The required output consists solely of the lines from the one containing "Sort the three" down to the one containing "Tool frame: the", both included, each quoted exactly. Format them as a two-column Markdown table, Row for the number and Content for the line, without blank lines.

:: Given data

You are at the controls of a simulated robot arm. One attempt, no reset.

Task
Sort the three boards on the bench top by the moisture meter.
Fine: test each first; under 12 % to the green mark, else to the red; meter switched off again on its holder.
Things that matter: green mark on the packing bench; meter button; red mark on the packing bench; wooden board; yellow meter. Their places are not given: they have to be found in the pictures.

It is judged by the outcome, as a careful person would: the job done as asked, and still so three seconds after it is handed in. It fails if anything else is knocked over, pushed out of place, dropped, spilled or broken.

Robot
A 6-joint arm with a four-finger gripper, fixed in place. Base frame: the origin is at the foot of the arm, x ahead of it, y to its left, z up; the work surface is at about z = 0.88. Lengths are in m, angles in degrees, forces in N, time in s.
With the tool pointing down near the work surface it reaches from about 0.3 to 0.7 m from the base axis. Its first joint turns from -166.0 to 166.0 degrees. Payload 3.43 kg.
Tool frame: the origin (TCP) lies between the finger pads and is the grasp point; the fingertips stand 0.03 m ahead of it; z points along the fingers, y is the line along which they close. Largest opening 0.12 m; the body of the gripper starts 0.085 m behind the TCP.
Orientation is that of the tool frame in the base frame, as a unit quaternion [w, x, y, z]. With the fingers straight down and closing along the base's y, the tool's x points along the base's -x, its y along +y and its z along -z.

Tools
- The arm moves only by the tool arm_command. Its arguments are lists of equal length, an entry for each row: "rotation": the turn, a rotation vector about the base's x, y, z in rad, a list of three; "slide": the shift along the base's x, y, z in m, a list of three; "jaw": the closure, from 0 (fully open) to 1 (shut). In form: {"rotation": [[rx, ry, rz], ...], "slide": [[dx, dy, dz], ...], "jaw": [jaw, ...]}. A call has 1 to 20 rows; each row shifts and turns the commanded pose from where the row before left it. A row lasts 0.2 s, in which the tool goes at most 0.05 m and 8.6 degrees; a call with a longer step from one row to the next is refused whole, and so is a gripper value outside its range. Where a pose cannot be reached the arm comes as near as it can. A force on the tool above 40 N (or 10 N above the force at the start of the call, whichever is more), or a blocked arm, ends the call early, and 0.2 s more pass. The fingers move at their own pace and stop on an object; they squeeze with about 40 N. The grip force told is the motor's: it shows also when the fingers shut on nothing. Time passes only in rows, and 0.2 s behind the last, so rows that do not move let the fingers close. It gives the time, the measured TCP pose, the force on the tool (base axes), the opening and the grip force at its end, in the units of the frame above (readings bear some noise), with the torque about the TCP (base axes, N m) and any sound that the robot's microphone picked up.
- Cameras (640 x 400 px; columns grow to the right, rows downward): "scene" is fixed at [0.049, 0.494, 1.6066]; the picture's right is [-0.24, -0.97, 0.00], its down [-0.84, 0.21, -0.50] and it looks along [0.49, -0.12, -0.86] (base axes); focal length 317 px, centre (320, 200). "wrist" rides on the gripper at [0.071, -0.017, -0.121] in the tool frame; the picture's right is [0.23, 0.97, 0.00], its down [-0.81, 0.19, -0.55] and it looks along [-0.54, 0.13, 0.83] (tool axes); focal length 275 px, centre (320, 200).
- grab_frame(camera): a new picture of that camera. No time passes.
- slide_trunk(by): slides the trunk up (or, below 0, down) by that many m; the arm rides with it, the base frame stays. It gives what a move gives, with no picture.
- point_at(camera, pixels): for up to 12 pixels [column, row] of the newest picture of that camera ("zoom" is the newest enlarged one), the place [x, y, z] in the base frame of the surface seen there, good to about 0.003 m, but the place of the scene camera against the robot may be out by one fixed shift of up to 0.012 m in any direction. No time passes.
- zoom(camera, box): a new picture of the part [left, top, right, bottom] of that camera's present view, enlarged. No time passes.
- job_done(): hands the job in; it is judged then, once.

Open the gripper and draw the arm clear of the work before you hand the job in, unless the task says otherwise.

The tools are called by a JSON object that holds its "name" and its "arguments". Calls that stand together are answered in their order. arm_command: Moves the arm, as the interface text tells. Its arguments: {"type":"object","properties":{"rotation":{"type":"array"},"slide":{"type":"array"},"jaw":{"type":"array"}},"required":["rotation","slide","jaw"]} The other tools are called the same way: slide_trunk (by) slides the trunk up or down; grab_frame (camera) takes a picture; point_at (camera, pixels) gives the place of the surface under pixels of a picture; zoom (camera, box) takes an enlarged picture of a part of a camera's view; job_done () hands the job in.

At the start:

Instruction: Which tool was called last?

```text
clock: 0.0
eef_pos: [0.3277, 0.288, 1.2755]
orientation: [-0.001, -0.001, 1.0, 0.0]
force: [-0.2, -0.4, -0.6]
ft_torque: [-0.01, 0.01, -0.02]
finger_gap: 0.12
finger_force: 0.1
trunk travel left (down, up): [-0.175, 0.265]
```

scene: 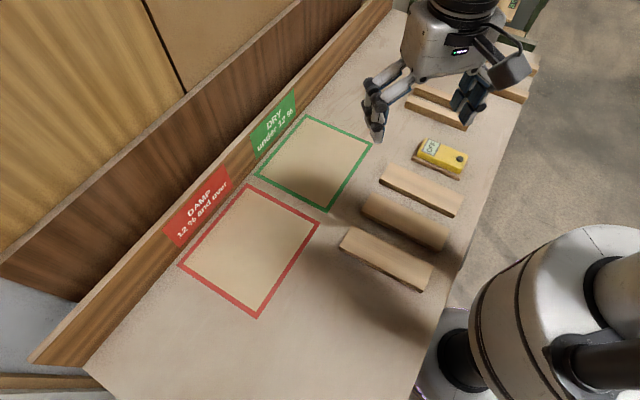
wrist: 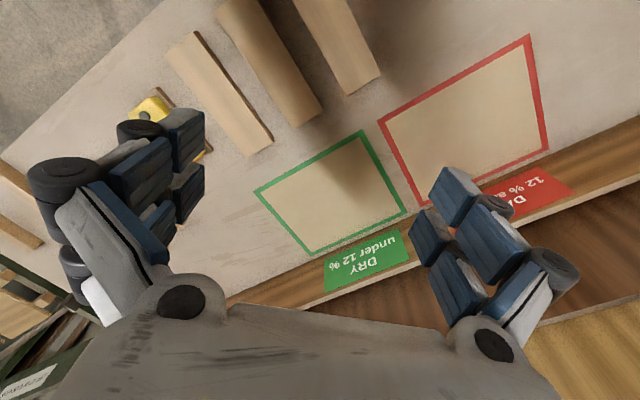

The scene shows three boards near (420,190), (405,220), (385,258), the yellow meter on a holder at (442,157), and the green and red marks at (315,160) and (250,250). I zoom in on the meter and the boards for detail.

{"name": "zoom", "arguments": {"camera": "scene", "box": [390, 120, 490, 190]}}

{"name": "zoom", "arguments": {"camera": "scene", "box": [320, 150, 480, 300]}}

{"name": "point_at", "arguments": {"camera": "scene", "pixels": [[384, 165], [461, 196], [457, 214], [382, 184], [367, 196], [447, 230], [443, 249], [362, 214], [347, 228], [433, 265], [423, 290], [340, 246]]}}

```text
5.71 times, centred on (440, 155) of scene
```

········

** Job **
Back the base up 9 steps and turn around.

::::

** Task output **
| Row | Content |
|---|---|
| 1 | Sort the three boards on the bench top by the moisture meter. |
| 2 | Fine: test each first; under 12 % to the green mark, else to the red; meter switched off again on its holder. |
| 3 | Things that matter: green mark on the packing bench; meter button; red mark on the packing bench; wooden board; yellow meter. Their places are not given: they have to be found in the pictures. |
| 4 | It is judged by the outcome, as a careful person would: the job done as asked, and still so three seconds after it is handed in. It fails if anything else is knocked over, pushed out of place, dropped, spilled or broken. |
| 5 | Robot |
| 6 | A 6-joint arm with a four-finger gripper, fixed in place. Base frame: the origin is at the foot of the arm, x ahead of it, y to its left, z up; the work surface is at about z = 0.88. Lengths are in m, angles in degrees, forces in N, time in s. |
| 7 | With the tool pointing down near the work surface it reaches from about 0.3 to 0.7 m from the base axis. Its first joint turns from -166.0 to 166.0 degrees. Payload 3.43 kg. |
| 8 | Tool frame: the origin (TCP) lies between the finger pads and is the grasp point; the fingertips stand 0.03 m ahead of it; z points along the fingers, y is the line along which they close. Largest opening 0.12 m; the body of the gripper starts 0.085 m behind the TCP. |